Prompt |
I need one stretch of the page verbatim, from "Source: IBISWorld" to "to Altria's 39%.".
═══ Page
Altria Group Inc (MO) pays a 5.2% dividend yield and recently reported quarterly results that showed earnings up 32% year over year. One of the beauties of Altria's 5.2% dividend yield, although it is the lowest among the major U.S. operators, is that it only represents an 82% payout of earnings, which is very nice when stacked up against its peers.

Altria's top brand includes Marlboro, but part of its continued strength and anchor to its future growth is its smokeless segment, where the smokeless business line saw volumes up 10% last quarter on a year over year basis. Two of Altria's strongest smokeless brands include Copenhagen and Skoal, with other initiatives including collaboration with Okono to develop non-combustible nicotine-containing products, and Verve Dics, a mint-flavored, chewable tobacco containing tobacco-derived nicotine. Taking a deeper look at Altria's smokeable segment, we find other notable brands beyond its stable cigarettes. This includes its Black & Mild brand, which has a leader in the space.

Altria is the top U.S. market share leader…

Source: IBISWorld

Altria also has the leading EBITDA margin amongst its peers, which is a big deal in the price competitive industry that is the tobacco.

(click to enlarge)

Reynolds American, Inc. (RAI) pays a 5.4% dividend yield, but has a 104% payout ratio. The company does hold the second position in U.S. market share, but recent quarterly results show a weakening in the company's performance. Earnings were up only 5% for the quarter, year over year, but its premium brands, Pall Mall and Camel, showed weak volume. Cigarette shipments for the quarter dropped 2.7%, worse than the expected 0.9% decline.

Lorillard Inc. (LO) pays a 5.7% dividend yield, the largest among major U.S. tobacco companies, but this dividend is an even greater payout on earnings than Reynolds at 220%. The other downside to Lorillard is its 60% debt ratio, compared to Altria's 39%.

This tobacco company's leading brand is Newport, but the company is also trying to better adapt to changing consumer preferences with investments in tobacco alternatives, including the acquisition of blu eCigs. However, the speculation of a potential FDA ban of menthol would have a large impact on the company's leading cigarette brand, Newport. Concerning hedge fund activity, billionaire Louis Bacon (Moore Global) and Bill Miller (Legg Mason) sold off their entire stakes of this tobacco company during 4Q (see all the activity).
══════
═══ Data block
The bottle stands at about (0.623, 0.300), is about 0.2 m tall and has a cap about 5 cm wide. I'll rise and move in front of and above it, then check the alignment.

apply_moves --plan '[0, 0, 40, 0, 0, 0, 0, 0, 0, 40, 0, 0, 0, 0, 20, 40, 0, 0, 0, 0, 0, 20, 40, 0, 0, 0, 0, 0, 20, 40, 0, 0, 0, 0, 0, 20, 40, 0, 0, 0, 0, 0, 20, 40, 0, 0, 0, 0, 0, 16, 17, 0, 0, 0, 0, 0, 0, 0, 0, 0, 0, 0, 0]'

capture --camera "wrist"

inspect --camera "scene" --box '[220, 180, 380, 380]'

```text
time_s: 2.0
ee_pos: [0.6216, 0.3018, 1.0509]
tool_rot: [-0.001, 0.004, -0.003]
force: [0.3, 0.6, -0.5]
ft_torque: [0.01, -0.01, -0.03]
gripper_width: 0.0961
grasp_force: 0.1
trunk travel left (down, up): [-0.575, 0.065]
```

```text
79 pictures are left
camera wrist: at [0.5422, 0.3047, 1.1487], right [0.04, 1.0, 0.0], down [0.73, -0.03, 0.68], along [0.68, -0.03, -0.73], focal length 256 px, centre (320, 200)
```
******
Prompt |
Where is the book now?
══════
Correct result |
Source: IBISWorld

Altria also has the leading EBITDA margin amongst its peers, which is a big deal in the price competitive industry that is the tobacco.

(click to enlarge)

Reynolds American, Inc. (RAI) pays a 5.4% dividend yield, but has a 104% payout ratio. The company does hold the second position in U.S. market share, but recent quarterly results show a weakening in the company's performance. Earnings were up only 5% for the quarter, year over year, but its premium brands, Pall Mall and Camel, showed weak volume. Cigarette shipments for the quarter dropped 2.7%, worse than the expected 0.9% decline.

Lorillard Inc. (LO) pays a 5.7% dividend yield, the largest among major U.S. tobacco companies, but this dividend is an even greater payout on earnings than Reynolds at 220%. The other downside to Lorillard is its 60% debt ratio, compared to Altria's 39%.